AUTHORIZATION BY THE BOARD OF DIRECTORS
AND THE MAJORITY STOCKHOLDERS

Under the Nevada Revised Statutes, NRS 78.2055 provides that a corporation that desires to decrease the number of issued and outstanding shares of a class or series held be each stockholder of record at the effective date and time of the change without correspondingly decreasing the number of authorized shares of the same class or series may do so if: (a) the board of directors adopts a resolution setting forth the proposal to decrease the number of issued and outstanding shares of a class or series; and (b) the proposal is approved by the vote of stockholders holding a majority of the voting power of the affected class or series. In addition, NRS 78.320 provides that unless otherwise provided in the articles of incorporation or the bylaws, any action required or permitted to be taken at a meeting of the stockholders may be taken without a meeting if, before or after the action, a written consent thereto is signed by stockholders holding at least a majority of the voting power, except that if a different proportion of voting power is required for such an action at a meeting, then that proportion of written consents is required. Our Articles of Incorporation and bylaws do not restrict the provisions of NRS 78.2055 or NRS 78.320, or increase the proportion of the voting power required above only a majority.

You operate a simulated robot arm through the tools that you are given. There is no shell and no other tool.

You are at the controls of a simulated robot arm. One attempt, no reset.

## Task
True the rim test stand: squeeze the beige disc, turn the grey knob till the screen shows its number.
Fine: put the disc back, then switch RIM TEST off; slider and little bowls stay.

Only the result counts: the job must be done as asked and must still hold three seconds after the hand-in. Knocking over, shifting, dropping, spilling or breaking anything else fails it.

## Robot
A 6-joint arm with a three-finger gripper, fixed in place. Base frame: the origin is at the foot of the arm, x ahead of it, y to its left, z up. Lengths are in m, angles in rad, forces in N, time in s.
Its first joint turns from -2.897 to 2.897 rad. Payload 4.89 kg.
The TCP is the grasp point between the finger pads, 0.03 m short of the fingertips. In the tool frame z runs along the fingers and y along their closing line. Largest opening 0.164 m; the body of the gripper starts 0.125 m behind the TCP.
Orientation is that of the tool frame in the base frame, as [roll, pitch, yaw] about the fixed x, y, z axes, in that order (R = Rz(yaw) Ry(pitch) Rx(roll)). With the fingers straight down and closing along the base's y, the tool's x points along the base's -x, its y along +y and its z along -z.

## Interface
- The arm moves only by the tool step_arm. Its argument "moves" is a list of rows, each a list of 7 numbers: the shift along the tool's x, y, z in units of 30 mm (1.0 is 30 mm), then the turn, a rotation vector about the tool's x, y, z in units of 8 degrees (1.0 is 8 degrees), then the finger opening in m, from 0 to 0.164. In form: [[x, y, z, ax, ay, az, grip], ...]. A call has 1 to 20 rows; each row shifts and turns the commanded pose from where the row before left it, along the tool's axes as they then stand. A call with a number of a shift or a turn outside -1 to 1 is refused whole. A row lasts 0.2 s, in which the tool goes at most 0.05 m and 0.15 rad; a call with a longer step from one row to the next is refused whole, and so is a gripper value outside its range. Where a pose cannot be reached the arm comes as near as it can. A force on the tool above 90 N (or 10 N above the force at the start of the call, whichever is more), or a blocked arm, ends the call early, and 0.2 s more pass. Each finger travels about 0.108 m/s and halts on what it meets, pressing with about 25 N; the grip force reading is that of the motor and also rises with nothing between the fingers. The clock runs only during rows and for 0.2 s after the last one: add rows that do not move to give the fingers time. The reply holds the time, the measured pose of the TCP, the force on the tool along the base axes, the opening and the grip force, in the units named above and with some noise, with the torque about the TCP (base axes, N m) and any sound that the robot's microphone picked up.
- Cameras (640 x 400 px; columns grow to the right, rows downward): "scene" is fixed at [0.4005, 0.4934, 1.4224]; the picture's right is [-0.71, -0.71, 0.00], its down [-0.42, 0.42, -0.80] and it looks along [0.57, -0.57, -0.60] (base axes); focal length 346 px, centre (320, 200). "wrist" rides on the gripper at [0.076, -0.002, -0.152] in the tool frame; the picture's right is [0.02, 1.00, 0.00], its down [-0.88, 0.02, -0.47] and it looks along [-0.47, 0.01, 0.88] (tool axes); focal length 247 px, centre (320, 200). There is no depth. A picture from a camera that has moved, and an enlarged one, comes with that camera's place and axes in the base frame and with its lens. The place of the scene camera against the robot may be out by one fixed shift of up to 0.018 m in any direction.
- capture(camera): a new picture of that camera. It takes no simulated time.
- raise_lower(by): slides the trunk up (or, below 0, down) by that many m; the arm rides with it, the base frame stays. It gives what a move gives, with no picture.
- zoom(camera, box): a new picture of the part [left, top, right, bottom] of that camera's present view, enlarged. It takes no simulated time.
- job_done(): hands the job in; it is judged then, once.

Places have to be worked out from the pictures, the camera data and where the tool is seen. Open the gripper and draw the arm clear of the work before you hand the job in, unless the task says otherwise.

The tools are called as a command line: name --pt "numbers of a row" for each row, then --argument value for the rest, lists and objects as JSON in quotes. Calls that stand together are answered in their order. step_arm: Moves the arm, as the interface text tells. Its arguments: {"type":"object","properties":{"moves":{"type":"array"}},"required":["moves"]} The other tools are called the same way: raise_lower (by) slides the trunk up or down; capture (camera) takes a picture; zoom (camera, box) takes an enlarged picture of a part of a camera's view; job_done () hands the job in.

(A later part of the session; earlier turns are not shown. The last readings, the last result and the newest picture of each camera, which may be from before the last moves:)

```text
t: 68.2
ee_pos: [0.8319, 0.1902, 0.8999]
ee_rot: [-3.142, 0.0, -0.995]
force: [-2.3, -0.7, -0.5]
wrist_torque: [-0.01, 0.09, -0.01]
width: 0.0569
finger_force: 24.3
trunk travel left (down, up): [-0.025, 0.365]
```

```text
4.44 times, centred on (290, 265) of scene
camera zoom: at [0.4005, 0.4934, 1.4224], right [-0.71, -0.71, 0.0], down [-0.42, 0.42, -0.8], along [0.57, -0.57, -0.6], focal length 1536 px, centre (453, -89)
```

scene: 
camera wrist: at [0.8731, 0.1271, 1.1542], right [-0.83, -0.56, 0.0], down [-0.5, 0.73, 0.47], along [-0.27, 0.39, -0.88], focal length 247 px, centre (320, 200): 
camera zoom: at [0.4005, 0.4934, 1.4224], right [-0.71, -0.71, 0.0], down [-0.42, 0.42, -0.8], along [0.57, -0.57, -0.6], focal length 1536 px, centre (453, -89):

AMENDMENT TO THE COMPANY'S ARTICLES OF INCORPORATION

On March 11, 2016 our Board of Directors unanimously approved the Reverse Split, the form of Certificate of Amendment and the filing of the Certificate of Amendment to effect the Reverse Split.

As of the Record Date, we had 321,416,654 shares issued and outstanding. Stockholder approval for the Reverse Split and the filing of the Certificate of Amendment in order to give effect to the Reverse Split was obtained by written consent of stockholders owning 175,600,000 shares of our common stock, which represented approximately 54.63% of our issued and outstanding common stock on the Record Date.

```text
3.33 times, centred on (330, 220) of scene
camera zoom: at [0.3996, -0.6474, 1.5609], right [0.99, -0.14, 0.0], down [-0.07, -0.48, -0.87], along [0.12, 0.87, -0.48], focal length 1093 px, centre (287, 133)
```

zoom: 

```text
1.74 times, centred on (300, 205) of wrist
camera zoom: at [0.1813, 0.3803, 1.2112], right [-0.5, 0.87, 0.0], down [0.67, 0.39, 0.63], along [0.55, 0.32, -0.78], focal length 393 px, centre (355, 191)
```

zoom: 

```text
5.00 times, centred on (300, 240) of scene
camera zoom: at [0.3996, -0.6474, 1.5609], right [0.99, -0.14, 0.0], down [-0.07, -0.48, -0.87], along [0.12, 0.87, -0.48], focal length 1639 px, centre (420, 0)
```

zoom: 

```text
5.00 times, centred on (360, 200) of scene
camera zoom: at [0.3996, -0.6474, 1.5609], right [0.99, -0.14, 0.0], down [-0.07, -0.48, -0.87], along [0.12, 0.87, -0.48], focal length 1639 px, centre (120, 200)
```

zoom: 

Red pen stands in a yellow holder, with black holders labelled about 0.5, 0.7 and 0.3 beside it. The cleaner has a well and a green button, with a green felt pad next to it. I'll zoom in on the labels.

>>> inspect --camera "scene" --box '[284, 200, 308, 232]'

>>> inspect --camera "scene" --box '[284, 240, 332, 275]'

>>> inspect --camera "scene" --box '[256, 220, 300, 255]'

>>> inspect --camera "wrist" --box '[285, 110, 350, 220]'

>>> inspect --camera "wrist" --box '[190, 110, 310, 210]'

The proposed Certificate of Amendment to our Articles of Incorporation is attached hereto as Schedule A. The Certificate of Amendment will become effective when it is filed with the Nevada Secretary of State (the "Effective Date") following the expiration of the 20-day period mandated by Rule 14c-2 of the Exchange Act.

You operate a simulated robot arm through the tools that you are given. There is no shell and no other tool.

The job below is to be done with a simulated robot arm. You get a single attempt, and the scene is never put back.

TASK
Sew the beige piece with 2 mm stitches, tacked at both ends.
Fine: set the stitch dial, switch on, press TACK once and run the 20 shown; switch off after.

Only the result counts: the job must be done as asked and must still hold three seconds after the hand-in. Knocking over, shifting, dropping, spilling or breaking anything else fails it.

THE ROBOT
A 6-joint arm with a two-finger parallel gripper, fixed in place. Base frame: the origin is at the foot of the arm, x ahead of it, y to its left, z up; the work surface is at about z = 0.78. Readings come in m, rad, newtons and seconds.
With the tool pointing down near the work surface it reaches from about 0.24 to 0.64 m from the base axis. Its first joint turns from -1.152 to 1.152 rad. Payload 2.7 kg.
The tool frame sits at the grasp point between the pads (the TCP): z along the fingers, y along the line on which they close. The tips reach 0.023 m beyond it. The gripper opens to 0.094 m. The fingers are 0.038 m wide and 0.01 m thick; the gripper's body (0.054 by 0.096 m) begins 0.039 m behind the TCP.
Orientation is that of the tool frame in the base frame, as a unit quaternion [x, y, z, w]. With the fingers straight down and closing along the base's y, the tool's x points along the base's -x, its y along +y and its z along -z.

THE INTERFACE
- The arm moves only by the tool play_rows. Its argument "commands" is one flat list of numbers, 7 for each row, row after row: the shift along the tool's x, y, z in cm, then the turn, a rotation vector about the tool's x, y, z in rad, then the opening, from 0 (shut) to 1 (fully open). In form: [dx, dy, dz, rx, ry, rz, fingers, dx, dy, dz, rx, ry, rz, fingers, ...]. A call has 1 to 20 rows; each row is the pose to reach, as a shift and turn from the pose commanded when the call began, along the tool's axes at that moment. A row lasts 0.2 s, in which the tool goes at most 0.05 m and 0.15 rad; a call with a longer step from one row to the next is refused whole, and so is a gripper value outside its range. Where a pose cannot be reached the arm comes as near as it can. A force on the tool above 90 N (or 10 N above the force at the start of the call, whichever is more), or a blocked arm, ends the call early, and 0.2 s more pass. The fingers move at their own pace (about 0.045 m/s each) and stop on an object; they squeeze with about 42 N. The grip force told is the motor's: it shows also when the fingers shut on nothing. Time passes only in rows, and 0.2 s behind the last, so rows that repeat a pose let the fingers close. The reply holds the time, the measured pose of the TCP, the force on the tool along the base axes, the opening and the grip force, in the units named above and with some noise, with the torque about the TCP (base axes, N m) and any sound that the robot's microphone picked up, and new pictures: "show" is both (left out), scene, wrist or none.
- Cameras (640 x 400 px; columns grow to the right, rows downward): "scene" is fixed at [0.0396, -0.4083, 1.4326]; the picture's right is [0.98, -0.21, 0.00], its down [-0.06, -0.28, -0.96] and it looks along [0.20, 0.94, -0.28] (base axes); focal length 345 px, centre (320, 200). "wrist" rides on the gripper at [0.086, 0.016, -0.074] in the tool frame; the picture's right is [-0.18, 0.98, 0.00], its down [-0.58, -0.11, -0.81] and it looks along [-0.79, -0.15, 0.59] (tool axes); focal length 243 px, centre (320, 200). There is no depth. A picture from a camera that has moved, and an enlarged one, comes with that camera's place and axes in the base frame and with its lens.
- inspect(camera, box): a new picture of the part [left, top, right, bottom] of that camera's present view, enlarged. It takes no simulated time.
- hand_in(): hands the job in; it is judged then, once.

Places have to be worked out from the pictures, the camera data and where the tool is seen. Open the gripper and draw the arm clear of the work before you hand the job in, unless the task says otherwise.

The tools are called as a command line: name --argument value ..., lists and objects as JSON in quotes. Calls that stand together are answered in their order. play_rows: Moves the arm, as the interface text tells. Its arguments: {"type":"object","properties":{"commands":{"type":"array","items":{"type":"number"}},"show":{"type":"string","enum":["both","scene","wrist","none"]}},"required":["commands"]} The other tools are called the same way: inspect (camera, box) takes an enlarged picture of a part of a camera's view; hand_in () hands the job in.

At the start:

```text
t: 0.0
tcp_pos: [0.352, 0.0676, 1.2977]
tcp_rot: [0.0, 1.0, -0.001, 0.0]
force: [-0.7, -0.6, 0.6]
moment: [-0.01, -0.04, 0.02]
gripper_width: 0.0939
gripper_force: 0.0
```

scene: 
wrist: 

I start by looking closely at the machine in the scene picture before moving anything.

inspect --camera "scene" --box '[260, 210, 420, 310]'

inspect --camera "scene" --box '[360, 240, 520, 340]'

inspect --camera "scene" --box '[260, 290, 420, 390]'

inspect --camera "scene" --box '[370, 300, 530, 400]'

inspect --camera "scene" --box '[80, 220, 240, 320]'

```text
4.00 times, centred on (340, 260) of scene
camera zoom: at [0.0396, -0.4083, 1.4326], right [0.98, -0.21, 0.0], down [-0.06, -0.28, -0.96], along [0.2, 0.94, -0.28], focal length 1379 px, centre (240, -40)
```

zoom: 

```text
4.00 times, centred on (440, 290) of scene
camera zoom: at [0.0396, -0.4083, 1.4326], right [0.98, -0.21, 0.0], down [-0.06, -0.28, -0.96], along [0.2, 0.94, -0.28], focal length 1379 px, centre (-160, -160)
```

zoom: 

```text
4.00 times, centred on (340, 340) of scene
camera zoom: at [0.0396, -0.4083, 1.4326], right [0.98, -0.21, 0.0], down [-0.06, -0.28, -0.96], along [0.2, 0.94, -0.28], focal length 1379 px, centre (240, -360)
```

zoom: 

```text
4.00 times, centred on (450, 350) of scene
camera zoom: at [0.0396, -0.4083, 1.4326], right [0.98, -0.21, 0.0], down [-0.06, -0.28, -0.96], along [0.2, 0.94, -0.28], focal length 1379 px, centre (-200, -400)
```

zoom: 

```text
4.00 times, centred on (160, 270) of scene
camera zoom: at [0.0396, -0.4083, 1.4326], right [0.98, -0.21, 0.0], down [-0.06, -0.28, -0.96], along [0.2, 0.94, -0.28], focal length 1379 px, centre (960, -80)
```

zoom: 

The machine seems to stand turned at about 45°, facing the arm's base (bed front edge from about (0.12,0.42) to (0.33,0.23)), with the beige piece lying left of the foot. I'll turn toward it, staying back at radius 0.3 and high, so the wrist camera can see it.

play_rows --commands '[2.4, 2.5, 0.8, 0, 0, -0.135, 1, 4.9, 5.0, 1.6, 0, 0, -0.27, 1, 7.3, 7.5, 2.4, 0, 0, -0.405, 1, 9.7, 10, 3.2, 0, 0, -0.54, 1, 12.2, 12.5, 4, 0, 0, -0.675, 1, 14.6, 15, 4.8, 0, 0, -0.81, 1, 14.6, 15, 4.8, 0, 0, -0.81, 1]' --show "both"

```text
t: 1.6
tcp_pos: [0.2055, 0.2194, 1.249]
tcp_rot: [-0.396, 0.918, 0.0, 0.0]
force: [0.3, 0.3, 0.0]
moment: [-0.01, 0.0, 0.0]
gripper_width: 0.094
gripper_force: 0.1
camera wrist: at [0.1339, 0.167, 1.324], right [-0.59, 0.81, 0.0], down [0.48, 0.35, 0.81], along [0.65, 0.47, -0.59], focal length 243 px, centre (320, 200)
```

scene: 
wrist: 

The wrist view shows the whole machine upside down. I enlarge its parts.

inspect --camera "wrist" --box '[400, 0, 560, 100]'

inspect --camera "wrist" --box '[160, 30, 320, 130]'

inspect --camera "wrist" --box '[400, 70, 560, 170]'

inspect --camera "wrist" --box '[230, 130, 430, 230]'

On the Effective Date 150 shares of our common stock will automatically be combined and changed into one share of our common stock. The table below sets forth, as of the Record Date and of the Effective Date, the number of issued and outstanding shares of our common stock and the number of authorized but unissued shares of our common stock, both before and after the proposed Reverse Split.

- 3 -





Capitalization Structure


Capital Structure prior to Reverse Split
(As of Record Date)


Capital Structure after Reverse Split
(On Effective Date)

Issued and outstanding common stock


321,416,654


2,142,778

Reserved common stock (1)


40,000,000


266,667

Authorized but unissued and unreserved common stock


138,583,346


497,590,555

(1) Refers to shares reserved under our stock incentive plan, adopted on November 29, 2010 - (the "November 2010 Stock Incentive Plan"). As at May 31, 2015, 28,300,000 shares of common stock were issuable upon exercise of outstanding options, warrants and rights under the November 2010 Stock Incentive Plan and 10,700,000 shares remained available for future issuances.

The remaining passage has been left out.